紅型の工程はまず、図案を描いて型を彫る作業から始まります。彫りを主に担当しているのは冬馬さんや奥様。線をカットするのではなく、小さい刃先で突く方法で微細な図案を彫っていくそう。出来上がった型紙は、見やすいように色を付けた糊で生地に写し取られます。糊は半日ほどで乾きますが、湿度が影響するので、冬の時期は乾きやすく作業に適しているそう。

 

色差し工程は、顔料に呉汁を混ぜたものを筆で図案に乗せていく作業。色載せ用の筆で色を入れ、毛が切り揃えられた刷り込み用の筆で繊維の中まで浸透させます。呉汁を混ぜた顔料は痛みやすく、素早く使い切るため、一人の人が1色を担当して全体を仕上げます。地の色を差し終わったら、次は隈取りと呼ばれる、ぼかしの作業。立体感を出すため、地より濃い色や反対色などでぼかしを入れます。色差しや隈取りは、帯であれば2~3日ほど。一人が1色ずつを担当しながら、大勢で一気に仕上げることが通常だそうです。

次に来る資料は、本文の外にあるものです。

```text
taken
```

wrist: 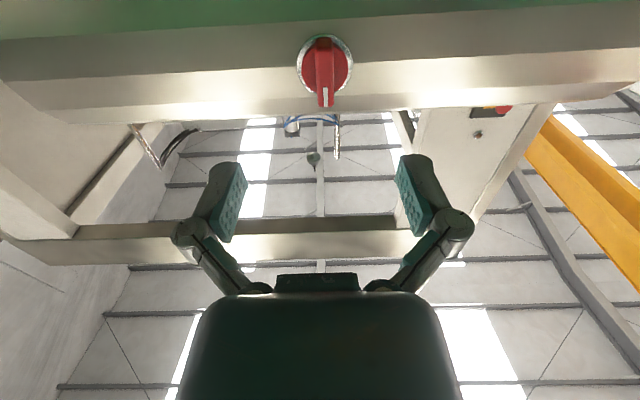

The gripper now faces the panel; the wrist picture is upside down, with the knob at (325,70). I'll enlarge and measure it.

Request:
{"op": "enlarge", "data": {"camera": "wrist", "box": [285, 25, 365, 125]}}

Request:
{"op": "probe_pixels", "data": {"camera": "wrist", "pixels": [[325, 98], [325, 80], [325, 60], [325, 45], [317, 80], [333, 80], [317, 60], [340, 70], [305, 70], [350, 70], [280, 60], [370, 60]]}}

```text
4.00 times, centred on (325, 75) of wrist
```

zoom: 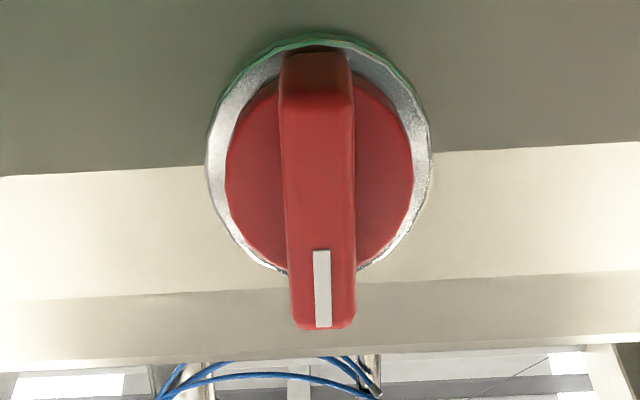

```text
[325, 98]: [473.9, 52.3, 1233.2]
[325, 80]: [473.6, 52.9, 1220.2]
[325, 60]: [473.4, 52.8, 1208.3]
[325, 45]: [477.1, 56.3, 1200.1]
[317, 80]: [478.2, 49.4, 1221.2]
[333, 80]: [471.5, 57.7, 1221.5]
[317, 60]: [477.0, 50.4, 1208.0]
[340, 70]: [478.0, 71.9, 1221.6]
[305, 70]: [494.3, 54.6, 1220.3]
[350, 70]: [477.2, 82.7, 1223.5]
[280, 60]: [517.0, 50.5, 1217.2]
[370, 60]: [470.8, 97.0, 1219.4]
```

蒸して洗いに掛けたら、今度は色を差した部分にもう一度手作業で糊を載せ、背景となる部分を染料や藍で染めます。藍は琉球藍で、工房内でスクモを使って建てています。さすが暖かい沖縄、基本ヒーターが必要ないのだとか。

 

何も機械化できない、すべてが古来の手作業で行われる紅型染め。いまその価値が再び認められ、工房は大忙し。大学などで染織の技術を身につけた若い職人さんたちが楽しそうに働いている姿に、これからの紅型の可能性を感じます。

古来の紅型には一般的な型染(着物や帯で主流)や筒描(主に風呂敷などに用いられるそう)以外にもさまざまな技法がチャンプルーで使われていたそうで、常に進化し、新しいものを取り入れる土壌があるのだと想像します。将来にわたって紅型がどのように発展していくのか、注目していきたいと思います。